Leslie: I love to cook and consider it another art form.  I love to garden and find a great deal of inspiration in it for my art.  I am an avid reader and birdwatcher.  I love reading cookbooks like some people read novels.  And  am a painter.

Do you treat your art quilting like a job and try to spend certain amounts of time "on the clock"? 
Jamie:  It's a job to me, but I love what I do, so it doesn't seem like a job.
Leslie: I think it is a level of obsession.  I guess one could view it as a job because I certainly spend a lot of time at it.  It sure doesn’t feel like work most of the time unless I hit a creative “block”.

How did you come up with the 40x40 size? 
Jamie:  Funny you should ask.  Last year at Quilt Festival in Houston, Leslie and I went around to all of the exhibits looking for the perfect size.  Yvonne Porcella was having an exhibition of her work, and we noticed that several of her pieces were 40x40 and how great they looked on the pipe and drape.  Stunning.
Leslie:  We shift gears every 3 years and it was time to do something different!  We tossed several other sizes around but we wanted it to be square and we decided to go bigger!

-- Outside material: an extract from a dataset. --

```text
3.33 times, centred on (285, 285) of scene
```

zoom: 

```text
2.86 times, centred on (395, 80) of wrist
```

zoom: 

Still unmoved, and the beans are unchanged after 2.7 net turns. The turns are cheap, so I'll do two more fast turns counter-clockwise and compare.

How do you stay organized with all the many responsibilities you're juggling? 
Jamie:  Daily 'to do' lists, reminders on my iPhone, a white board in my studio and a huge calendar.  I need to see what I have coming up and I like to be able to cross things off the big list.
Leslie: I have had to adjust my system of organization pretty significantly in the past 2 years because my previous system was no longer effective.  I added a big whiteboard in my studio and I constantly shift things around on it so the priority items are on top.  Other ideas and tasks get written on the lower portion.  Being able to see it all the time is very helpful.  My studio is getting remodeled and I’ll have a gigantic chalkboard wall!

1 comment:

  1. I loved reading about the two of you and the way Dinner at 8 works. I would like to be able to quilt well enough to be asked to join the group one day.